Freitag, 28. September 2018
MÜNCHEN: MARAT/SADE
marquis de sade liegt in einer ecke, erschöpft und
resigniert. charlotte schwab spielt ihn grossartig, mit unappetitlicher wampe
und schütterem haar, ein alter zyniker, der für das revolutionstheater, das er
mit den anderen patienten des hospizes von charenton aufführen sollte, nur noch
ein kaltes grinsen übrig hat. die revolution und ihre ideale sind mausetot. die verfolgung und ermordung ihres wortführers jean paul marat schrieb
peter weiss 1964 nicht als doku-drama, sondern als stück im stück,
als moritat im irrenhaus, mit der für eine groteske nötigen distanz – und mit
grossem internationalem erfolg. am residenztheater in münchen macht tina lanik
aus „marat/sade“ eine rasante polit-revue, bissig und mit sehr
viel blut in der badewanne, in der marat seine letzten stunden verbringt.

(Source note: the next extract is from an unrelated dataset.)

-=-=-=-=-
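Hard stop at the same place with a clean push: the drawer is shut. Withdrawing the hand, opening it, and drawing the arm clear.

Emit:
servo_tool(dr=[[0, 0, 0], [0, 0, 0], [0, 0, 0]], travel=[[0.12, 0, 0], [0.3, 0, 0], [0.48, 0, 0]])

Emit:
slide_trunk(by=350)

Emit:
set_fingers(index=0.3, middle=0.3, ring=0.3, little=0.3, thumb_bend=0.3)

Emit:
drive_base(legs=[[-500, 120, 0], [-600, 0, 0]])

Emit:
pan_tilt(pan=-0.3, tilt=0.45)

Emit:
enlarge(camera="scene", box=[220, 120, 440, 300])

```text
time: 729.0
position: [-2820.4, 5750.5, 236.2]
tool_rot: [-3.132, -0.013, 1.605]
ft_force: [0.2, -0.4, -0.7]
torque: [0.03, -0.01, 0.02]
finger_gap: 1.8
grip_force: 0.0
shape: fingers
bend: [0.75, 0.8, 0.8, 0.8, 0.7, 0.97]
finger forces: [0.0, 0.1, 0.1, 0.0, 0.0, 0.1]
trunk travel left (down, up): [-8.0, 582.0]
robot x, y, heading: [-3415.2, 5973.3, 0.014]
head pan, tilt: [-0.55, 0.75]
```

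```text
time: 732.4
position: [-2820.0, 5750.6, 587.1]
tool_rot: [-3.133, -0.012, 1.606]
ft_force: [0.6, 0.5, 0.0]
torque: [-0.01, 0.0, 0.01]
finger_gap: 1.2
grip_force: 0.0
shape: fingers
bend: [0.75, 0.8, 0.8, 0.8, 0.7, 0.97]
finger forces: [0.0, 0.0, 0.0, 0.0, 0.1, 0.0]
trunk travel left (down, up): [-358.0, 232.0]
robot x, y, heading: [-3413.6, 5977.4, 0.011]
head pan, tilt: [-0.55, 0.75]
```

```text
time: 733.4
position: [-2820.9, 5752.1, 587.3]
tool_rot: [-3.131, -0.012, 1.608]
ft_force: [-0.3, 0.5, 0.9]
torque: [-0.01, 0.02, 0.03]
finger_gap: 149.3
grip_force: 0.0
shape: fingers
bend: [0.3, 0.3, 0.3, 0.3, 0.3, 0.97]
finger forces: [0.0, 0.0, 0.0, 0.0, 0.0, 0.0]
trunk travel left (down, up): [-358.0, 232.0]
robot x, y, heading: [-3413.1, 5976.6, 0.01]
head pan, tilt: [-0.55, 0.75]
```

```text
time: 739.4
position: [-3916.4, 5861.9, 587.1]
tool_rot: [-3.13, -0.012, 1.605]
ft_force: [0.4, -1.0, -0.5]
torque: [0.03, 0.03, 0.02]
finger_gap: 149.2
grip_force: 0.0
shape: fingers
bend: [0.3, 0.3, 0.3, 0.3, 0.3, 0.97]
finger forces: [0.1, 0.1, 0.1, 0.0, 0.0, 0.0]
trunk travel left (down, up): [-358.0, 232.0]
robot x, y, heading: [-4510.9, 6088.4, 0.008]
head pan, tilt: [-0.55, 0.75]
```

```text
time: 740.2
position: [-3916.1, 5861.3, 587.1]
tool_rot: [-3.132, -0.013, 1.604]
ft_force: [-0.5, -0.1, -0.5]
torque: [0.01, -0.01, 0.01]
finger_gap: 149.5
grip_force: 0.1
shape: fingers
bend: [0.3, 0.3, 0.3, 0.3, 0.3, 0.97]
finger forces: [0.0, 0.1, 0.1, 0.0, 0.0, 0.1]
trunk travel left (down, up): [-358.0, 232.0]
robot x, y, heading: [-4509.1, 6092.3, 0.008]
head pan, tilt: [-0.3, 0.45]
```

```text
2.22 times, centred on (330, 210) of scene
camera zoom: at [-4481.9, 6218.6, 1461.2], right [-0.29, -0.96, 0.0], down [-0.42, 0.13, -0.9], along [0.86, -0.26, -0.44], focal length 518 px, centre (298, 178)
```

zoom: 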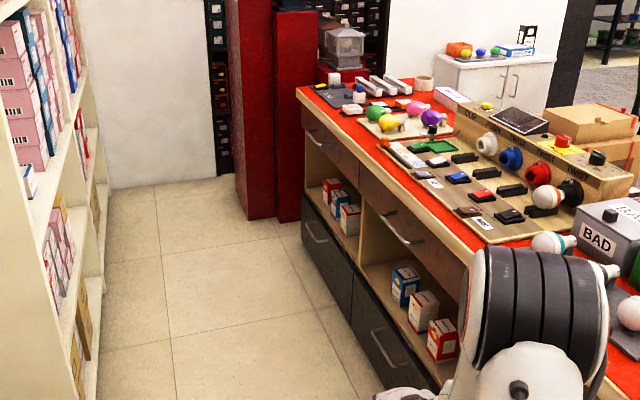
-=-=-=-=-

dieser ist bei nils strunk ein junger feuriger idealist, verwegen und
oft etwas eindimensional; der kontrast zum abgelöschten skeptiker de sade könnte grösser
nicht sein, was dem disput der beiden spannung verleiht und in der aberwitzigen szene kulminiert, wo sich de sade
für seine politische lethargie von marat auspeitschen lässt. zudem lässt die
regie die jüngeren schauspieler immer wieder extemporieren, die ideale und ihre
haltbarkeit aus heutiger sicht befragen: wenn die revolution tot ist,
kann dann wenigstens die hoffnung überleben? und welches politische personal
gibt zu solcher hoffnung anlass? spitz werden die bayrischen landtagswahlen in
zwei wochen und der am sessel klebende innenminister eingeflochten, was
nie aufgesetzt wirkt, sondern durchaus im sinne des autors sein dürfte, der zur
entstehungszeit des stücks ganze notizbücher mit solchen querverbindungen
füllte: „allein die gesichter all dieser staatsmänner, die brutalisierten
säuglingsgesichter, und ihr gerede, zeigen dir, worum es geht. sie reden alle
mit toten augen, toten mündern, reden von freiheit, und meinen macht.“ hoffnung, wo bleibst du?